Not since CABARET has a screen adaptation made such a contribution to the Hollywood musical- the first by looking forward to redefine the genre, LES MIS by looking back to the musical’s roots: opera.
> Certainly, I am anything but unbiased on the material: I consider Les Miserables the best musical ever penned, period. Considering this, how could the film ever live up to the potential? A tall order indeed, and an impossibly high standard that this film almost achieves- or close enough! After being profoundly affected by the story of persecution and spiritual redemption when exposed to an abbreviated version in fifth grade, I was subsequently moved to read all 365 chapters of the unabridged version of the great, sprawling Victor Hugo novel. As I mention in my review of the 1952 version, this powerful story of a wronged man’s search for justice is such resonant literature that it inspired six previous films. In the years that followed, I managed to see every previous cinematic incarnation that preceded this operatic treatment, (except the silent version “Sons of the Barricade” and the animated version that I’m pretty sure I wouldn’t want to endure anyway). Now, in 2012, lauded director Toby Hooper (THE KING’S SPEECH) finally brings us this seventh incarnation- 27 years after its onstage debut- another version that is destined to be a classic- featuring an amazing turn by Aussie performer Hugh Jackman in the coveted central role, just one of many great performances in this rich feast.

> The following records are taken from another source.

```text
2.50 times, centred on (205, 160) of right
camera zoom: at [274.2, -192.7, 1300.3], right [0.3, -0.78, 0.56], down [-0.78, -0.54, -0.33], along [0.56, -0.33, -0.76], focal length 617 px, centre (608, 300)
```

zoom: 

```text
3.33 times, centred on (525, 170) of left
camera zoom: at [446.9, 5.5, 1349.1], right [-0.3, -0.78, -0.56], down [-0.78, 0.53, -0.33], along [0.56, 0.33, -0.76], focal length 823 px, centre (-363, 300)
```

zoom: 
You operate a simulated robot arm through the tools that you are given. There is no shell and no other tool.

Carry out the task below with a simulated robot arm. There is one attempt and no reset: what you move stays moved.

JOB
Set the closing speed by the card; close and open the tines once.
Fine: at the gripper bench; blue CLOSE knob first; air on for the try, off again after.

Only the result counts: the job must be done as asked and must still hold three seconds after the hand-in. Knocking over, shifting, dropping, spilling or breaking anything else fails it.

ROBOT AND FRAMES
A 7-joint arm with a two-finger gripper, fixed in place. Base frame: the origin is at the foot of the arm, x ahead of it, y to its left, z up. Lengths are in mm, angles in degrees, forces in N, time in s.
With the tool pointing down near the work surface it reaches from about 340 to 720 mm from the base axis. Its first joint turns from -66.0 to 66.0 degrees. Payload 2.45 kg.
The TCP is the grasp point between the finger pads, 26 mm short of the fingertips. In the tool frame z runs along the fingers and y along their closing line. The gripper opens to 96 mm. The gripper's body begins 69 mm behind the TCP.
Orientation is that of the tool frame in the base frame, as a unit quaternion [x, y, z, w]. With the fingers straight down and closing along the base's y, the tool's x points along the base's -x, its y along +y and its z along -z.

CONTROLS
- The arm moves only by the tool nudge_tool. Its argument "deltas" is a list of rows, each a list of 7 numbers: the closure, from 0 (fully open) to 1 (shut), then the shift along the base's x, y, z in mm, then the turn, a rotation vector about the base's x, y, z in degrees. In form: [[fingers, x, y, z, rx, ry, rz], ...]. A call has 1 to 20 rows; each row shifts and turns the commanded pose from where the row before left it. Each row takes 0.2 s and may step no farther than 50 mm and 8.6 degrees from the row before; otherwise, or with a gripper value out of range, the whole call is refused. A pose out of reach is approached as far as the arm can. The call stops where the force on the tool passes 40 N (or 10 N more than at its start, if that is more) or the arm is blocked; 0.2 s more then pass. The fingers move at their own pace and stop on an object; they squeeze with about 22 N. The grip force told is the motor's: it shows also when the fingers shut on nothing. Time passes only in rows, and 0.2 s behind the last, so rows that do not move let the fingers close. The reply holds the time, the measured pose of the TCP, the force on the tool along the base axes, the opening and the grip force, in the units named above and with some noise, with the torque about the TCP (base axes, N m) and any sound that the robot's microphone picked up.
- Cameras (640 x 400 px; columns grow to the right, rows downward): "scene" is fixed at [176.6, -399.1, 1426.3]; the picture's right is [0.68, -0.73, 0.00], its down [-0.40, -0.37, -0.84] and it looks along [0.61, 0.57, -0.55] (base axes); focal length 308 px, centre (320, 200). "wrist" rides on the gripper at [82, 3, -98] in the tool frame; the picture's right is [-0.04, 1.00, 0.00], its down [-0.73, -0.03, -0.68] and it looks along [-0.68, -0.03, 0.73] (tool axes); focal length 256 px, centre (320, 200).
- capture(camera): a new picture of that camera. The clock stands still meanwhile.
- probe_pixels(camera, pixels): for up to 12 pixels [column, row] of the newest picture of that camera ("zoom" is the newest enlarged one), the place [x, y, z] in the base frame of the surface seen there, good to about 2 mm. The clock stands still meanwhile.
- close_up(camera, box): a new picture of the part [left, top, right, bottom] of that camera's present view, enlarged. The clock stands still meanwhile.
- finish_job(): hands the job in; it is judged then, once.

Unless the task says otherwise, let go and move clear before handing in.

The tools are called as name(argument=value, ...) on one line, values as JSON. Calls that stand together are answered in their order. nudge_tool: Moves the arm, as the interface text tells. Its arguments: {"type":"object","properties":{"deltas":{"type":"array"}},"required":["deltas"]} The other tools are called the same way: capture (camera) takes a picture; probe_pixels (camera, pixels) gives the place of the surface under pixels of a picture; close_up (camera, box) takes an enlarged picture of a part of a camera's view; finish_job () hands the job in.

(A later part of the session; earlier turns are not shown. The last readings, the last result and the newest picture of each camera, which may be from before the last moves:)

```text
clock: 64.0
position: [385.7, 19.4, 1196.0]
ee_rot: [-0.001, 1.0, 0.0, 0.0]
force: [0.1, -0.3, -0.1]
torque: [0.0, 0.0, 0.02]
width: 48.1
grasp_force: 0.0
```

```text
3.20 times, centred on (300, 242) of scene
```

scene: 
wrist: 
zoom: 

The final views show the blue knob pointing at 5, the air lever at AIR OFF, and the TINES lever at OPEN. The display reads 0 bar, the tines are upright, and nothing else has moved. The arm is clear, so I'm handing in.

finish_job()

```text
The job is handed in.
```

. Though I was quite happy about the casting of Hugh Jackman, Sasha Baron Cohen and Anne Hathaway, I was deeply skeptical of the decision to cast Helana Bonham Carter as Madame Thenardier and Russell Crowe as Javert. After her disastrous turn in the similarly challenging musical SWEENY TODD, I couldn’t imagine HBC was up to it. And though Russell Crowe is a top notch actor, I couldn’t help but wonder if he was he really capable of the vocal range needed to do Javert justice in this musical. (In a word: no- he was not.) But I’m happy to eat my words on these misgivings. Toby Hooper learned from Tim Burton’s mistake, and did not ask HBC to sing at all. (I imagine he had the same talk with Helana that my director had with me, when I was cast in “You’re a Good Man, Charlie Brown”: “Did you see Rex Harrison in MY FAIR LADY?”) HBC pretty much talked the whole thing, and though the musicality suffered, being the fine actress she is, she managed to pull if off. The same goes for Russell Crowe. Though I would have preferred a better singer in the role, he did grow into the part, becoming quite a formidable figure by his final fateful scene. I had forgotten that Mr. Jackman’s fellow Aussie did have vocal experience with his rough and tumble grunge band ‘40 Odd Feet of Grunt’, though these are sketchy credentials indeed. While clearly handicapped with the weakest singing voice of the lot, this fine, if crusty actor was able to communicate the inner conflict that drives Javert to duty and ultimately, self-destruction. Toby Hooper helped, providing some very telling detail: creating connecting scenes from whole cloth that went a long way toward making a sometimes nearly incoherent plot flow logically. He thoughtfully provided Javert with a quiet moment sorrowfully surveying the dead on both sides after the fall of the barricades. Taking a medal off his chest to pin on poor fallen child soldier Gavroche, revealing an unexpected tenderness that hinted at his fatal act of mercy to come. As I feared, he couldn’t come close to doing justice to the thrilling song “Stars” vocally, but it is hugely to his credit, that even surrounded by beautiful voices that make him sound amateur by comparison, Mr. Crowe managed to hold his own.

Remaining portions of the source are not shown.